▶ WHAT IS EXPECTED
Below is a listing to transcribe in full and exactly; keep the pictures out.

▶ AVAILABLE DATA
┌──

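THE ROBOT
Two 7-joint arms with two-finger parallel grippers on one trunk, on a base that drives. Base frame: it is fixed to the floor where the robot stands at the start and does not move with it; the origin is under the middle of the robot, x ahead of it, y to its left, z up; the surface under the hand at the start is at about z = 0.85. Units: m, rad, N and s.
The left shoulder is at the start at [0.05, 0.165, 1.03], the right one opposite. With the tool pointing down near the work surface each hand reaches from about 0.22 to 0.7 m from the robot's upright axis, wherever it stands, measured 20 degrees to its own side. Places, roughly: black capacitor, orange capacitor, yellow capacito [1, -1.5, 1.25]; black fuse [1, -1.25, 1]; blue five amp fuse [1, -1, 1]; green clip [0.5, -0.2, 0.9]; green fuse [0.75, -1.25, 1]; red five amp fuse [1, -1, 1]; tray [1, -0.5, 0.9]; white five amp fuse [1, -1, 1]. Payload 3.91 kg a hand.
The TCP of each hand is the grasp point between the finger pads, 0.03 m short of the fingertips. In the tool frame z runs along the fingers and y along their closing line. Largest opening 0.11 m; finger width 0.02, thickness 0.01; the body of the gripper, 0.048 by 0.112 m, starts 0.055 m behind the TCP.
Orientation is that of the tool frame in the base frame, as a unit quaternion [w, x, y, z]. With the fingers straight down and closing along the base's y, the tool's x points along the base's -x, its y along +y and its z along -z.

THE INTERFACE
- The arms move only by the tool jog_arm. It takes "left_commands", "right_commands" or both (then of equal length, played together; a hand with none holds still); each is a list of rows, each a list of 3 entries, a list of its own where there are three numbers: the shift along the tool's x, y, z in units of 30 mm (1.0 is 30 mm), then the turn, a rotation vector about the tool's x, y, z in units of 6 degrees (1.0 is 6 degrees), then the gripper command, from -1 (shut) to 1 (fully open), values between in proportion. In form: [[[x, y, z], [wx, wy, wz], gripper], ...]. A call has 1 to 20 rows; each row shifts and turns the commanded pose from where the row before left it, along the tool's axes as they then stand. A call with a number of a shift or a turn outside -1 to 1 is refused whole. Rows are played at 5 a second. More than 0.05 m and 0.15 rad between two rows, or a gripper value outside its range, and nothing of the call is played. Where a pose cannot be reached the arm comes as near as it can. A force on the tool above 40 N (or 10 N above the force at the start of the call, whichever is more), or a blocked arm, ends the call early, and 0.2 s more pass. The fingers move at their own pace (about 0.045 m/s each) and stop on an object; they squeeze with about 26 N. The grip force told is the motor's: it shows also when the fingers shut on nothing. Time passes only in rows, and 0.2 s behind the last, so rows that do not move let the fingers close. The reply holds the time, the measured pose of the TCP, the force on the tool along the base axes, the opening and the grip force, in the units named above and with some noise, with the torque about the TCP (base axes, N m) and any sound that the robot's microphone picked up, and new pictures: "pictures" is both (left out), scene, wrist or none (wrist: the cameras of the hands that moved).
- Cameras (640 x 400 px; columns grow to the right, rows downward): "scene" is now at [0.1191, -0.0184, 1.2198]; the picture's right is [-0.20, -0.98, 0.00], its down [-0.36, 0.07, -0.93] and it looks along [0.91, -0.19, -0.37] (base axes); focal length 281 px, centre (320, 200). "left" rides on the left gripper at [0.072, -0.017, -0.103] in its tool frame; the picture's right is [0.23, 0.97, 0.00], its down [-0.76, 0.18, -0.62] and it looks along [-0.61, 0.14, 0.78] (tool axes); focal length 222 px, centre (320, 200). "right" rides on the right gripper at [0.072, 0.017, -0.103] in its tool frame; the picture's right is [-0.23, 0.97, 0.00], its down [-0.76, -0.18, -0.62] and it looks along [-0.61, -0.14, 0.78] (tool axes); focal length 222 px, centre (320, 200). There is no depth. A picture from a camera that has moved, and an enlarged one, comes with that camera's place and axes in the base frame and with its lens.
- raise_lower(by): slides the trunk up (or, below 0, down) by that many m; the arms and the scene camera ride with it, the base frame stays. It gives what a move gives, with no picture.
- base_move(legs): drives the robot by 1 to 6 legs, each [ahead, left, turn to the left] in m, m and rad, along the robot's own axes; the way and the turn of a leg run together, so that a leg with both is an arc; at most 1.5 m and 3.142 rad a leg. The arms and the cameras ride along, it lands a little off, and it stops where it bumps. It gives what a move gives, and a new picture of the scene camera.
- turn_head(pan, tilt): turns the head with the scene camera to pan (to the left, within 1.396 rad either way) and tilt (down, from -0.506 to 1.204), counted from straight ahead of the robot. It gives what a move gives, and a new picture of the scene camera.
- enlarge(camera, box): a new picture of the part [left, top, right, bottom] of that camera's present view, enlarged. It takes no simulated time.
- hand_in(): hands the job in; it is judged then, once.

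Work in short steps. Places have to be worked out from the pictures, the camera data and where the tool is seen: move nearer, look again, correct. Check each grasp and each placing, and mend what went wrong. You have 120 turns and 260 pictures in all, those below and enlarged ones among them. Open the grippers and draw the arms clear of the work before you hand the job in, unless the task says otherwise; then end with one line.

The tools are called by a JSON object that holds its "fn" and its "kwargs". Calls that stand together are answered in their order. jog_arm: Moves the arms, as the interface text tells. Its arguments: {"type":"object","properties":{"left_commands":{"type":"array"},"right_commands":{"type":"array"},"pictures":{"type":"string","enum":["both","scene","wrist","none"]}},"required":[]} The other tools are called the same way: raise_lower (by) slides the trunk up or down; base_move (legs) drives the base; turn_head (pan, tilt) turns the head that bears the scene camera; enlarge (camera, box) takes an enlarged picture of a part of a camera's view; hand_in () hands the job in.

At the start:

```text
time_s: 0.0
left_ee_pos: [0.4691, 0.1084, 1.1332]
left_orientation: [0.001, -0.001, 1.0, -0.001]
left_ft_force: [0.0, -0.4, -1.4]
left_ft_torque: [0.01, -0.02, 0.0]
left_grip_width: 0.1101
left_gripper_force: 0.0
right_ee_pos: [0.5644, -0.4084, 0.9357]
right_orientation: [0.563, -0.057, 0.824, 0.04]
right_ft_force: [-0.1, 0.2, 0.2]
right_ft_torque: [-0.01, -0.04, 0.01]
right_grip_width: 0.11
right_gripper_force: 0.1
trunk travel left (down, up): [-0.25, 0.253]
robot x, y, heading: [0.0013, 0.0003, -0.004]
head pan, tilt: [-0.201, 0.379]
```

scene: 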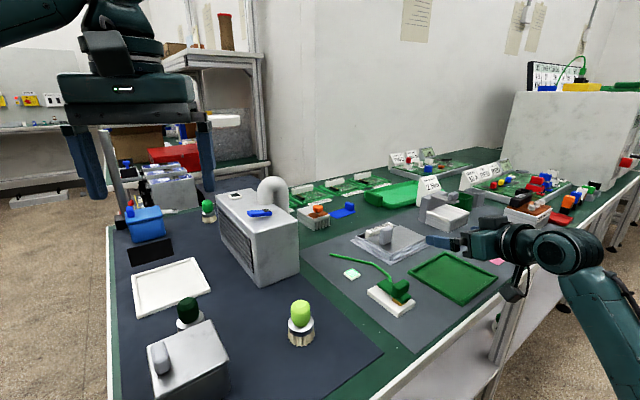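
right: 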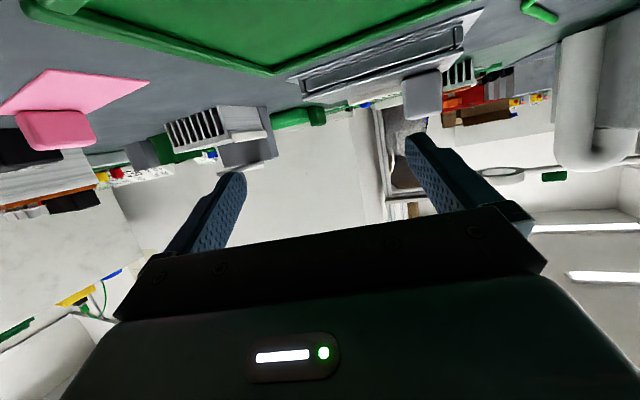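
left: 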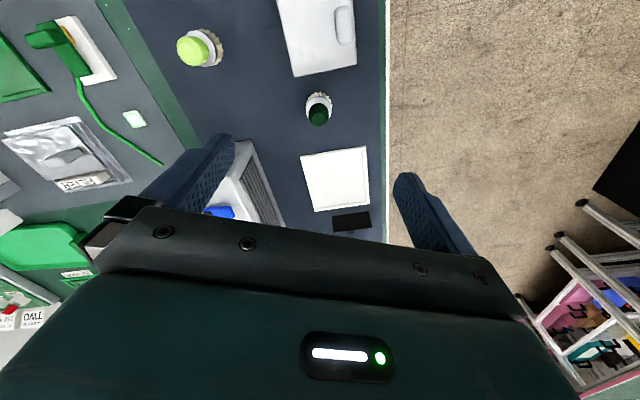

└──

▶ SOLUTION TO THE EXERCISE
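THE ROBOT
Two 7-joint arms with two-finger parallel grippers on one trunk, on a base that drives. Base frame: it is fixed to the floor where the robot stands at the start and does not move with it; the origin is under the middle of the robot, x ahead of it, y to its left, z up; the surface under the hand at the start is at about z = 0.85. Units: m, rad, N and s.
The left shoulder is at the start at [0.05, 0.165, 1.03], the right one opposite. With the tool pointing down near the work surface each hand reaches from about 0.22 to 0.7 m from the robot's upright axis, wherever it stands, measured 20 degrees to its own side. Places, roughly: black capacitor, orange capacitor, yellow capacito [1, -1.5, 1.25]; black fuse [1, -1.25, 1]; blue five amp fuse [1, -1, 1]; green clip [0.5, -0.2, 0.9]; green fuse [0.75, -1.25, 1]; red five amp fuse [1, -1, 1]; tray [1, -0.5, 0.9]; white five amp fuse [1, -1, 1]. Payload 3.91 kg a hand.
The TCP of each hand is the grasp point between the finger pads, 0.03 m short of the fingertips. In the tool frame z runs along the fingers and y along their closing line. Largest opening 0.11 m; finger width 0.02, thickness 0.01; the body of the gripper, 0.048 by 0.112 m, starts 0.055 m behind the TCP.
Orientation is that of the tool frame in the base frame, as a unit quaternion [w, x, y, z]. With the fingers straight down and closing along the base's y, the tool's x points along the base's -x, its y along +y and its z along -z.

THE INTERFACE
- The arms move only by the tool jog_arm. It takes "left_commands", "right_commands" or both (then of equal length, played together; a hand with none holds still); each is a list of rows, each a list of 3 entries, a list of its own where there are three numbers: the shift along the tool's x, y, z in units of 30 mm (1.0 is 30 mm), then the turn, a rotation vector about the tool's x, y, z in units of 6 degrees (1.0 is 6 degrees), then the gripper command, from -1 (shut) to 1 (fully open), values between in proportion. In form: [[[x, y, z], [wx, wy, wz], gripper], ...]. A call has 1 to 20 rows; each row shifts and turns the commanded pose from where the row before left it, along the tool's axes as they then stand. A call with a number of a shift or a turn outside -1 to 1 is refused whole. Rows are played at 5 a second. More than 0.05 m and 0.15 rad between two rows, or a gripper value outside its range, and nothing of the call is played. Where a pose cannot be reached the arm comes as near as it can. A force on the tool above 40 N (or 10 N above the force at the start of the call, whichever is more), or a blocked arm, ends the call early, and 0.2 s more pass. The fingers move at their own pace (about 0.045 m/s each) and stop on an object; they squeeze with about 26 N. The grip force told is the motor's: it shows also when the fingers shut on nothing. Time passes only in rows, and 0.2 s behind the last, so rows that do not move let the fingers close. The reply holds the time, the measured pose of the TCP, the force on the tool along the base axes, the opening and the grip force, in the units named above and with some noise, with the torque about the TCP (base axes, N m) and any sound that the robot's microphone picked up, and new pictures: "pictures" is both (left out), scene, wrist or none (wrist: the cameras of the hands that moved).
- Cameras (640 x 400 px; columns grow to the right, rows downward): "scene" is now at [0.1191, -0.0184, 1.2198]; the picture's right is [-0.20, -0.98, 0.00], its down [-0.36, 0.07, -0.93] and it looks along [0.91, -0.19, -0.37] (base axes); focal length 281 px, centre (320, 200). "left" rides on the left gripper at [0.072, -0.017, -0.103] in its tool frame; the picture's right is [0.23, 0.97, 0.00], its down [-0.76, 0.18, -0.62] and it looks along [-0.61, 0.14, 0.78] (tool axes); focal length 222 px, centre (320, 200). "right" rides on the right gripper at [0.072, 0.017, -0.103] in its tool frame; the picture's right is [-0.23, 0.97, 0.00], its down [-0.76, -0.18, -0.62] and it looks along [-0.61, -0.14, 0.78] (tool axes); focal length 222 px, centre (320, 200). There is no depth. A picture from a camera that has moved, and an enlarged one, comes with that camera's place and axes in the base frame and with its lens.
- raise_lower(by): slides the trunk up (or, below 0, down) by that many m; the arms and the scene camera ride with it, the base frame stays. It gives what a move gives, with no picture.
- base_move(legs): drives the robot by 1 to 6 legs, each [ahead, left, turn to the left] in m, m and rad, along the robot's own axes; the way and the turn of a leg run together, so that a leg with both is an arc; at most 1.5 m and 3.142 rad a leg. The arms and the cameras ride along, it lands a little off, and it stops where it bumps. It gives what a move gives, and a new picture of the scene camera.
- turn_head(pan, tilt): turns the head with the scene camera to pan (to the left, within 1.396 rad either way) and tilt (down, from -0.506 to 1.204), counted from straight ahead of the robot. It gives what a move gives, and a new picture of the scene camera.
- enlarge(camera, box): a new picture of the part [left, top, right, bottom] of that camera's present view, enlarged. It takes no simulated time.
- hand_in(): hands the job in; it is judged then, once.

Work in short steps. Places have to be worked out from the pictures, the camera data and where the tool is seen: move nearer, look again, correct. Check each grasp and each placing, and mend what went wrong. You have 120 turns and 260 pictures in all, those below and enlarged ones among them. Open the grippers and draw the arms clear of the work before you hand the job in, unless the task says otherwise; then end with one line.

The tools are called by a JSON object that holds its "fn" and its "kwargs". Calls that stand together are answered in their order. jog_arm: Moves the arms, as the interface text tells. Its arguments: {"type":"object","properties":{"left_commands":{"type":"array"},"right_commands":{"type":"array"},"pictures":{"type":"string","enum":["both","scene","wrist","none"]}},"required":[]} The other tools are called the same way: raise_lower (by) slides the trunk up or down; base_move (legs) drives the base; turn_head (pan, tilt) turns the head that bears the scene camera; enlarge (camera, box) takes an enlarged picture of a part of a camera's view; hand_in () hands the job in.

At the start:

```text
time_s: 0.0
left_ee_pos: [0.4691, 0.1084, 1.1332]
left_orientation: [0.001, -0.001, 1.0, -0.001]
left_ft_force: [0.0, -0.4, -1.4]
left_ft_torque: [0.01, -0.02, 0.0]
left_grip_width: 0.1101
left_gripper_force: 0.0
right_ee_pos: [0.5644, -0.4084, 0.9357]
right_orientation: [0.563, -0.057, 0.824, 0.04]
right_ft_force: [-0.1, 0.2, 0.2]
right_ft_torque: [-0.01, -0.04, 0.01]
right_grip_width: 0.11
right_gripper_force: 0.1
trunk travel left (down, up): [-0.25, 0.253]
robot x, y, heading: [0.0013, 0.0003, -0.004]
head pan, tilt: [-0.201, 0.379]
```

scene: 
right: 
left: 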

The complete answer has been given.